• Aim A
Pull out of the data below the stretch of lines bounded by the one containing "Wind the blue" and the one containing "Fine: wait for", both bounds included, unchanged.
## start Supplied passage
First off – a quick explanation. Yocto is the umbrella for a number of separate projects Bitbake, Poky, OpenEmbedded and various BSPs.
Bitbake is the build tool – the tool that interprets recipes, figures how to build a given package, it’s dependencies, it’s ordering relative to other packages.
Openembedded – provides the recipes and support scripts required to build Linux.
Poky – aggregate’s Bitbake and Openembedded, with policy to build a reference Linux distribution.
Finally before we build, the most recent version of Yocto is 2.1 ‘krogoth’. You will see me reference krogoth below.
Quick tutorial for building Yocto the Intel Galileo.
Make a project folder.
# mkdir yoctoforquark
# cd yoctoforquark
Clone Poky and checkout krogoth.
# git clone http://git.yoctoproject.org/git/poky
# git checkout -b krogoth origin/krogoth
Add meta-intel – the BSP for Intel Boards and checkout krogoth.
# git clone http://git.yoctoproject.org/git/meta-intel
# git checkout -b krogoth origin/krogoth
Setup the yocto environment, source the open embedded script. This will automagically change your directory to poky/yocto_build.
# cd poky
# . oe-init-build-env yocto_build/
Add the meta-intel BSP as a layer.
# bitbake-layers add-layer ../../meta-intel
# bitbake-layers show-layers
Output should be similar:
layer path priority
==========================================================================
meta /build/yocto/openembedded-core/meta 5
meta-intel /build/yocto/meta-intel 5
meta-oe /build/yocto/meta-openembedded/meta-oe 6
Edit your local.conf, and change your machine type to “intel-quark”.
## end Supplied passage
## start Stored data
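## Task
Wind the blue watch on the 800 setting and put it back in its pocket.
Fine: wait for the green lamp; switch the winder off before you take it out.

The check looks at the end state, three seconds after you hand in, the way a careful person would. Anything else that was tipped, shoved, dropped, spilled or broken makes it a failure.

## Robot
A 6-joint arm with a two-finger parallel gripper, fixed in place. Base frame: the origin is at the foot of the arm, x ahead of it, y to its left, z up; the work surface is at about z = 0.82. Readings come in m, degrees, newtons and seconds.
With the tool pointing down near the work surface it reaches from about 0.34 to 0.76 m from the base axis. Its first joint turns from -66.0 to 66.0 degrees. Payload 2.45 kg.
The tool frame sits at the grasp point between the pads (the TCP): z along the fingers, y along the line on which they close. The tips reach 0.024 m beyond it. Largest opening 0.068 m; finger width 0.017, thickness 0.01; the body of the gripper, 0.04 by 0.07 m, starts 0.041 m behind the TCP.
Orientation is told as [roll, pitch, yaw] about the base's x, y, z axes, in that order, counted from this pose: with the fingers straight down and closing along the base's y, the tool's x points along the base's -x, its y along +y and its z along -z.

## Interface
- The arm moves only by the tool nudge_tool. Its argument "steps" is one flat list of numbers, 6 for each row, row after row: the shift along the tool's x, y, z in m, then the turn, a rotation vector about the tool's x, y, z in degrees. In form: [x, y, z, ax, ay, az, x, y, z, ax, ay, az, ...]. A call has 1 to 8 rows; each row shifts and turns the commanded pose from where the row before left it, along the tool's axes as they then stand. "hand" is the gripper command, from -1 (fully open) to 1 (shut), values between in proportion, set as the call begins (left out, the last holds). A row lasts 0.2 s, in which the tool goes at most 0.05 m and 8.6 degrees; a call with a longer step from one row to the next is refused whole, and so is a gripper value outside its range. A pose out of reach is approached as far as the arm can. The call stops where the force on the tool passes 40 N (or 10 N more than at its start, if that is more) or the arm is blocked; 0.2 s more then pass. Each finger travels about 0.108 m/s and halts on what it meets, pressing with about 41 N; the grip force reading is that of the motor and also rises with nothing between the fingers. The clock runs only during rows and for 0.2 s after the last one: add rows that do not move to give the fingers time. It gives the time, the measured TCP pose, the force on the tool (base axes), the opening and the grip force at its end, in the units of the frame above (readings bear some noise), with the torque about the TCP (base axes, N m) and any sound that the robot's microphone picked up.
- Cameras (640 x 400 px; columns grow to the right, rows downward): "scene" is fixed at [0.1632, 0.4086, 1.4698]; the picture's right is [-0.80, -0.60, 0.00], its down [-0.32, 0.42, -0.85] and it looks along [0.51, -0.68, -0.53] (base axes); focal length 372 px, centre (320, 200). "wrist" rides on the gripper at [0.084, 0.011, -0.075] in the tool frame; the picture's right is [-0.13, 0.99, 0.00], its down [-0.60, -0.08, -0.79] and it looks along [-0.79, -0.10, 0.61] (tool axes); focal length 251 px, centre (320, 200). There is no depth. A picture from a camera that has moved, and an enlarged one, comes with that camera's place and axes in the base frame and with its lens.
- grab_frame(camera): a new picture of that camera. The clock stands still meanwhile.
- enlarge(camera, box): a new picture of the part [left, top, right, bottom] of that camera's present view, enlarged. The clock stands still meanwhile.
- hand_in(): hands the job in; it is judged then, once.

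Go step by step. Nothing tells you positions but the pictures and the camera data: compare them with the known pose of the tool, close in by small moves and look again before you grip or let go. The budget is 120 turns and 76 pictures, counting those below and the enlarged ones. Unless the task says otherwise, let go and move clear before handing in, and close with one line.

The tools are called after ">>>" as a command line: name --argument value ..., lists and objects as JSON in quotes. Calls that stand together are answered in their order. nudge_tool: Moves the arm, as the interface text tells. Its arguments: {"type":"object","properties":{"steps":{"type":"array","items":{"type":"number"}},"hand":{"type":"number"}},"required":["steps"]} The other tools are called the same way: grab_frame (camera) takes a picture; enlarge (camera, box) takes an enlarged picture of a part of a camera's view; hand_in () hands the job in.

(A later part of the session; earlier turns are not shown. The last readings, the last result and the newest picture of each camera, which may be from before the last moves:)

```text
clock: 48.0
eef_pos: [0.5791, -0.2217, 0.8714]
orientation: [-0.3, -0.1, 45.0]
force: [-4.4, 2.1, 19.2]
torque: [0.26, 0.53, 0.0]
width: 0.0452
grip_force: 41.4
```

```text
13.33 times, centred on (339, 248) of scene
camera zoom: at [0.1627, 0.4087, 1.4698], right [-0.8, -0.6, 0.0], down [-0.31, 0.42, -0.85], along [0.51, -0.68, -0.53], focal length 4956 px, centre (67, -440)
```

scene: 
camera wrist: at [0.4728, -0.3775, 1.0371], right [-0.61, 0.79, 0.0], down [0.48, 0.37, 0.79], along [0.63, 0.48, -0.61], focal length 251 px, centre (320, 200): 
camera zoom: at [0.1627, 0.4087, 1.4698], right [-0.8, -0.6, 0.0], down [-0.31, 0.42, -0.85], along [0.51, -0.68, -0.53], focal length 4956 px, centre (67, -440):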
## end Stored data
• Aim B
Transcribe the supplied passage beginning at "Quick tutorial for". Stop after "Boards and checkout krogoth.".

• Task solution A
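Wind the blue watch on the 800 setting and put it back in its pocket.
Fine: wait for the green lamp; switch the winder off before you take it out.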

• Task solution B
Quick tutorial for building Yocto the Intel Galileo.
Make a project folder.
# mkdir yoctoforquark
# cd yoctoforquark
Clone Poky and checkout krogoth.
# git clone http://git.yoctoproject.org/git/poky
# git checkout -b krogoth origin/krogoth
Add meta-intel – the BSP for Intel Boards and checkout krogoth.